-- DATASET SECTION --
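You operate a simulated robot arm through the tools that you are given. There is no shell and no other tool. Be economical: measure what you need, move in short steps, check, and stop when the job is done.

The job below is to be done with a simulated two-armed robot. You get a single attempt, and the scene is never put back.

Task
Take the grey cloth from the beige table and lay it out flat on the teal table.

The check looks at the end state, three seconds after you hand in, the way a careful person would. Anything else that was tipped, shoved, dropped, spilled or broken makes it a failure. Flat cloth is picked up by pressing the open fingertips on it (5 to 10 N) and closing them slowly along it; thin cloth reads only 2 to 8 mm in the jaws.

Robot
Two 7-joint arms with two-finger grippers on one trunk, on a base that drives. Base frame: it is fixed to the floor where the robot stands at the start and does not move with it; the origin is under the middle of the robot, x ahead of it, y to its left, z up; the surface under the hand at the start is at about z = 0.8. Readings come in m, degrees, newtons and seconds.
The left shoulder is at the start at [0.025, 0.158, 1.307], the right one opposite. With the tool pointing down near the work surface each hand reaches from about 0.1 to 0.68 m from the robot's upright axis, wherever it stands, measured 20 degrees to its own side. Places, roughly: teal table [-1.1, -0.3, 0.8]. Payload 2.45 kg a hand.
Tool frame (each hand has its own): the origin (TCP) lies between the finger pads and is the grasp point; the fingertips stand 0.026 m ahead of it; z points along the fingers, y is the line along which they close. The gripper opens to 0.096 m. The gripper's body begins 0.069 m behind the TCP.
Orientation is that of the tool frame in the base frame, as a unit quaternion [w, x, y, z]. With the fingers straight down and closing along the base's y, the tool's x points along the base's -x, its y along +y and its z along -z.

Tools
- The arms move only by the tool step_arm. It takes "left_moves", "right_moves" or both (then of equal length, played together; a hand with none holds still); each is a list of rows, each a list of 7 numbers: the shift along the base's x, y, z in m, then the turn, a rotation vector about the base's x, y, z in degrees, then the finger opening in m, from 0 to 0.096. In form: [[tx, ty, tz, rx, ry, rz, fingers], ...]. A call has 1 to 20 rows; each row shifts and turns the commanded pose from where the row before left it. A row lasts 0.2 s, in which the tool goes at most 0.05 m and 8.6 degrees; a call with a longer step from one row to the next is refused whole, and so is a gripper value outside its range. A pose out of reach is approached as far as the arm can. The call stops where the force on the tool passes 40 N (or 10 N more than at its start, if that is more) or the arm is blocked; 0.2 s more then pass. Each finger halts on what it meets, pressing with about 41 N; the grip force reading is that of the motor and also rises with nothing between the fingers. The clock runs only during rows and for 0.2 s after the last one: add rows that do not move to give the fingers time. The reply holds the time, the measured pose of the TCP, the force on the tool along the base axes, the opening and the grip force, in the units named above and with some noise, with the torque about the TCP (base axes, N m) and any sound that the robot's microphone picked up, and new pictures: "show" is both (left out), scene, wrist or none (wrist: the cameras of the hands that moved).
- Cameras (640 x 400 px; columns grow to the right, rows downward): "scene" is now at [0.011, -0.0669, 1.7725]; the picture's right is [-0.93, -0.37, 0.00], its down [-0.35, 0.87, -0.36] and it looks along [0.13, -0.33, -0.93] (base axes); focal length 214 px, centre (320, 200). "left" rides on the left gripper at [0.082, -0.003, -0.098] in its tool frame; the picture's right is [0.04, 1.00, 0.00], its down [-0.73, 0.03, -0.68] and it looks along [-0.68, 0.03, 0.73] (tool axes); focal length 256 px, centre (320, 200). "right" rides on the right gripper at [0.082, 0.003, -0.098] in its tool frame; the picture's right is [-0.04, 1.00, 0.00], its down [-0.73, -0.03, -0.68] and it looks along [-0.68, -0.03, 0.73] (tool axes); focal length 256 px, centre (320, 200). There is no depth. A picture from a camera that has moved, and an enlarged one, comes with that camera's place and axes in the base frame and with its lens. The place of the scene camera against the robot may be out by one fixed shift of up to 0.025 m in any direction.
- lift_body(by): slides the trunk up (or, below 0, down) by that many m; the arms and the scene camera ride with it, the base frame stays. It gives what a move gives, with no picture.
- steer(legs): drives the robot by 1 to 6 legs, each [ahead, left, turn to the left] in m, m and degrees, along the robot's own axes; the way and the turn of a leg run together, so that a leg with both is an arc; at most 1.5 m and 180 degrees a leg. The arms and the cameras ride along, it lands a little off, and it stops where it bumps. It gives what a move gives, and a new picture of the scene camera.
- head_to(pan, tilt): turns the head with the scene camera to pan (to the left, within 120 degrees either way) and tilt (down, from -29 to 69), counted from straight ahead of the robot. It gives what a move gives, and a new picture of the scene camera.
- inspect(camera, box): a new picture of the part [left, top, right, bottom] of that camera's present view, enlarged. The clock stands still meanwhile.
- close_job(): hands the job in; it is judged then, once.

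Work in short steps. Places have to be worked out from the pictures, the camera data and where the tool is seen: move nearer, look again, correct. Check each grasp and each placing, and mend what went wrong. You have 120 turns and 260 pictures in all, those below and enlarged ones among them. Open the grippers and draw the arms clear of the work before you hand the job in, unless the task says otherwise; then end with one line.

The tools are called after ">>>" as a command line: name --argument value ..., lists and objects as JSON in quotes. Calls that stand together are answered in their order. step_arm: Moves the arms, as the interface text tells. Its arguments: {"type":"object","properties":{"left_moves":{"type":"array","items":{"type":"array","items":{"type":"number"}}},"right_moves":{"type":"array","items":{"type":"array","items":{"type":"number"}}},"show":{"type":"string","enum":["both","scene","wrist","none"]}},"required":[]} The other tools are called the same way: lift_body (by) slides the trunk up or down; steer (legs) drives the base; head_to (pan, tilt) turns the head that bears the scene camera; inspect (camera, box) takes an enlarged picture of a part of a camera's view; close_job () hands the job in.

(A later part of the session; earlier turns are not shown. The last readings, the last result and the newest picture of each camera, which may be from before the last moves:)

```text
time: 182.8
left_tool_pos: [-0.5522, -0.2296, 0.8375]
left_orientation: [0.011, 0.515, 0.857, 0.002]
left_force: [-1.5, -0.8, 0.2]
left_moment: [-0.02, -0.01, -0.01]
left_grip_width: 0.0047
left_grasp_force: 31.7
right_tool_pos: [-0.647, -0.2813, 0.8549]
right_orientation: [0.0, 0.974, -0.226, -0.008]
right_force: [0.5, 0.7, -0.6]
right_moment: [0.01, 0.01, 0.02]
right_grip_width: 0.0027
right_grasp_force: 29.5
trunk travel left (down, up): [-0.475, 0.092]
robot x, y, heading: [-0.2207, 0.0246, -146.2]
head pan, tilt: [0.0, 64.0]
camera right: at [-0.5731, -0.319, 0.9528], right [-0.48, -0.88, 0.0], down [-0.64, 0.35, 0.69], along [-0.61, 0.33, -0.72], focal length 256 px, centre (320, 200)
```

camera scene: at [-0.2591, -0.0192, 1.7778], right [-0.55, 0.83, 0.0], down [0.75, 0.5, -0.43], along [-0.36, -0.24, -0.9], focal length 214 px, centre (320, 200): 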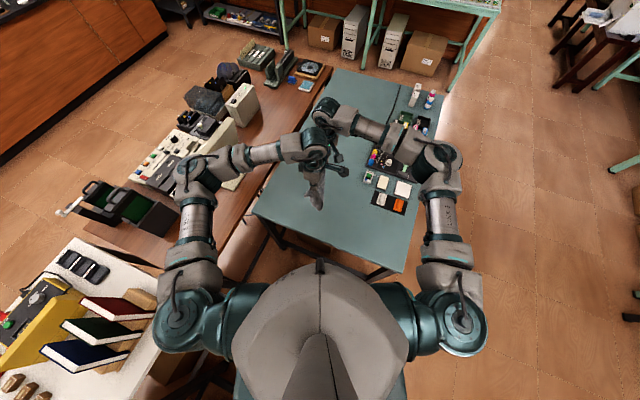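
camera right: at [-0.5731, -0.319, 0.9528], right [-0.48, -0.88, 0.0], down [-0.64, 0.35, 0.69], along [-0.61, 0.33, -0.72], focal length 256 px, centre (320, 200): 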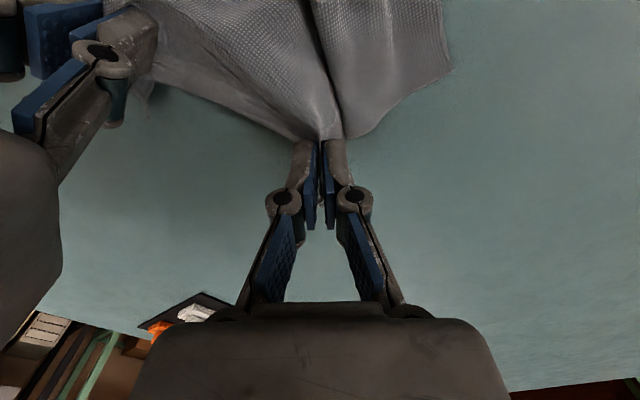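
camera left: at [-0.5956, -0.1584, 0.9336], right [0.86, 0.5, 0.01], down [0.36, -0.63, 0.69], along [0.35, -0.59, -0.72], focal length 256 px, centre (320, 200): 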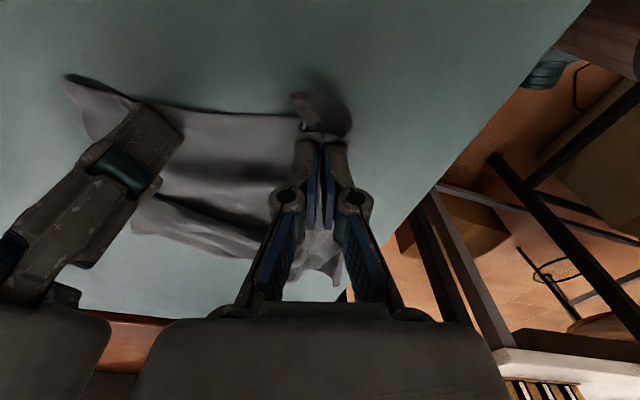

-- WORK REQUIRED --
Quote all the lines above exactly as given. Do not include the pictures.

-- RESPONSE TO THE TASK --
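You operate a simulated robot arm through the tools that you are given. There is no shell and no other tool. Be economical: measure what you need, move in short steps, check, and stop when the job is done.

The job below is to be done with a simulated two-armed robot. You get a single attempt, and the scene is never put back.

Task
Take the grey cloth from the beige table and lay it out flat on the teal table.

The check looks at the end state, three seconds after you hand in, the way a careful person would. Anything else that was tipped, shoved, dropped, spilled or broken makes it a failure. Flat cloth is picked up by pressing the open fingertips on it (5 to 10 N) and closing them slowly along it; thin cloth reads only 2 to 8 mm in the jaws.

Robot
Two 7-joint arms with two-finger grippers on one trunk, on a base that drives. Base frame: it is fixed to the floor where the robot stands at the start and does not move with it; the origin is under the middle of the robot, x ahead of it, y to its left, z up; the surface under the hand at the start is at about z = 0.8. Readings come in m, degrees, newtons and seconds.
The left shoulder is at the start at [0.025, 0.158, 1.307], the right one opposite. With the tool pointing down near the work surface each hand reaches from about 0.1 to 0.68 m from the robot's upright axis, wherever it stands, measured 20 degrees to its own side. Places, roughly: teal table [-1.1, -0.3, 0.8]. Payload 2.45 kg a hand.
Tool frame (each hand has its own): the origin (TCP) lies between the finger pads and is the grasp point; the fingertips stand 0.026 m ahead of it; z points along the fingers, y is the line along which they close. The gripper opens to 0.096 m. The gripper's body begins 0.069 m behind the TCP.
Orientation is that of the tool frame in the base frame, as a unit quaternion [w, x, y, z]. With the fingers straight down and closing along the base's y, the tool's x points along the base's -x, its y along +y and its z along -z.

Tools
- The arms move only by the tool step_arm. It takes "left_moves", "right_moves" or both (then of equal length, played together; a hand with none holds still); each is a list of rows, each a list of 7 numbers: the shift along the base's x, y, z in m, then the turn, a rotation vector about the base's x, y, z in degrees, then the finger opening in m, from 0 to 0.096. In form: [[tx, ty, tz, rx, ry, rz, fingers], ...]. A call has 1 to 20 rows; each row shifts and turns the commanded pose from where the row before left it. A row lasts 0.2 s, in which the tool goes at most 0.05 m and 8.6 degrees; a call with a longer step from one row to the next is refused whole, and so is a gripper value outside its range. A pose out of reach is approached as far as the arm can. The call stops where the force on the tool passes 40 N (or 10 N more than at its start, if that is more) or the arm is blocked; 0.2 s more then pass. Each finger halts on what it meets, pressing with about 41 N; the grip force reading is that of the motor and also rises with nothing between the fingers. The clock runs only during rows and for 0.2 s after the last one: add rows that do not move to give the fingers time. The reply holds the time, the measured pose of the TCP, the force on the tool along the base axes, the opening and the grip force, in the units named above and with some noise, with the torque about the TCP (base axes, N m) and any sound that the robot's microphone picked up, and new pictures: "show" is both (left out), scene, wrist or none (wrist: the cameras of the hands that moved).
- Cameras (640 x 400 px; columns grow to the right, rows downward): "scene" is now at [0.011, -0.0669, 1.7725]; the picture's right is [-0.93, -0.37, 0.00], its down [-0.35, 0.87, -0.36] and it looks along [0.13, -0.33, -0.93] (base axes); focal length 214 px, centre (320, 200). "left" rides on the left gripper at [0.082, -0.003, -0.098] in its tool frame; the picture's right is [0.04, 1.00, 0.00], its down [-0.73, 0.03, -0.68] and it looks along [-0.68, 0.03, 0.73] (tool axes); focal length 256 px, centre (320, 200). "right" rides on the right gripper at [0.082, 0.003, -0.098] in its tool frame; the picture's right is [-0.04, 1.00, 0.00], its down [-0.73, -0.03, -0.68] and it looks along [-0.68, -0.03, 0.73] (tool axes); focal length 256 px, centre (320, 200). There is no depth. A picture from a camera that has moved, and an enlarged one, comes with that camera's place and axes in the base frame and with its lens. The place of the scene camera against the robot may be out by one fixed shift of up to 0.025 m in any direction.
- lift_body(by): slides the trunk up (or, below 0, down) by that many m; the arms and the scene camera ride with it, the base frame stays. It gives what a move gives, with no picture.
- steer(legs): drives the robot by 1 to 6 legs, each [ahead, left, turn to the left] in m, m and degrees, along the robot's own axes; the way and the turn of a leg run together, so that a leg with both is an arc; at most 1.5 m and 180 degrees a leg. The arms and the cameras ride along, it lands a little off, and it stops where it bumps. It gives what a move gives, and a new picture of the scene camera.
- head_to(pan, tilt): turns the head with the scene camera to pan (to the left, within 120 degrees either way) and tilt (down, from -29 to 69), counted from straight ahead of the robot. It gives what a move gives, and a new picture of the scene camera.
- inspect(camera, box): a new picture of the part [left, top, right, bottom] of that camera's present view, enlarged. The clock stands still meanwhile.
- close_job(): hands the job in; it is judged then, once.

Work in short steps. Places have to be worked out from the pictures, the camera data and where the tool is seen: move nearer, look again, correct. Check each grasp and each placing, and mend what went wrong. You have 120 turns and 260 pictures in all, those below and enlarged ones among them. Open the grippers and draw the arms clear of the work before you hand the job in, unless the task says otherwise; then end with one line.

The tools are called after ">>>" as a command line: name --argument value ..., lists and objects as JSON in quotes. Calls that stand together are answered in their order. step_arm: Moves the arms, as the interface text tells. Its arguments: {"type":"object","properties":{"left_moves":{"type":"array","items":{"type":"array","items":{"type":"number"}}},"right_moves":{"type":"array","items":{"type":"array","items":{"type":"number"}}},"show":{"type":"string","enum":["both","scene","wrist","none"]}},"required":[]} The other tools are called the same way: lift_body (by) slides the trunk up or down; steer (legs) drives the base; head_to (pan, tilt) turns the head that bears the scene camera; inspect (camera, box) takes an enlarged picture of a part of a camera's view; close_job () hands the job in.

(A later part of the session; earlier turns are not shown. The last readings, the last result and the newest picture of each camera, which may be from before the last moves:)

```text
time: 182.8
left_tool_pos: [-0.5522, -0.2296, 0.8375]
left_orientation: [0.011, 0.515, 0.857, 0.002]
left_force: [-1.5, -0.8, 0.2]
left_moment: [-0.02, -0.01, -0.01]
left_grip_width: 0.0047
left_grasp_force: 31.7
right_tool_pos: [-0.647, -0.2813, 0.8549]
right_orientation: [0.0, 0.974, -0.226, -0.008]
right_force: [0.5, 0.7, -0.6]
right_moment: [0.01, 0.01, 0.02]
right_grip_width: 0.0027
right_grasp_force: 29.5
trunk travel left (down, up): [-0.475, 0.092]
robot x, y, heading: [-0.2207, 0.0246, -146.2]
head pan, tilt: [0.0, 64.0]
camera right: at [-0.5731, -0.319, 0.9528], right [-0.48, -0.88, 0.0], down [-0.64, 0.35, 0.69], along [-0.61, 0.33, -0.72], focal length 256 px, centre (320, 200)
```

camera scene: at [-0.2591, -0.0192, 1.7778], right [-0.55, 0.83, 0.0], down [0.75, 0.5, -0.43], along [-0.36, -0.24, -0.9], focal length 214 px, centre (320, 200): 
camera right: at [-0.5731, -0.319, 0.9528], right [-0.48, -0.88, 0.0], down [-0.64, 0.35, 0.69], along [-0.61, 0.33, -0.72], focal length 256 px, centre (320, 200): 
camera left: at [-0.5956, -0.1584, 0.9336], right [0.86, 0.5, 0.01], down [0.36, -0.63, 0.69], along [0.35, -0.59, -0.72], focal length 256 px, centre (320, 200): 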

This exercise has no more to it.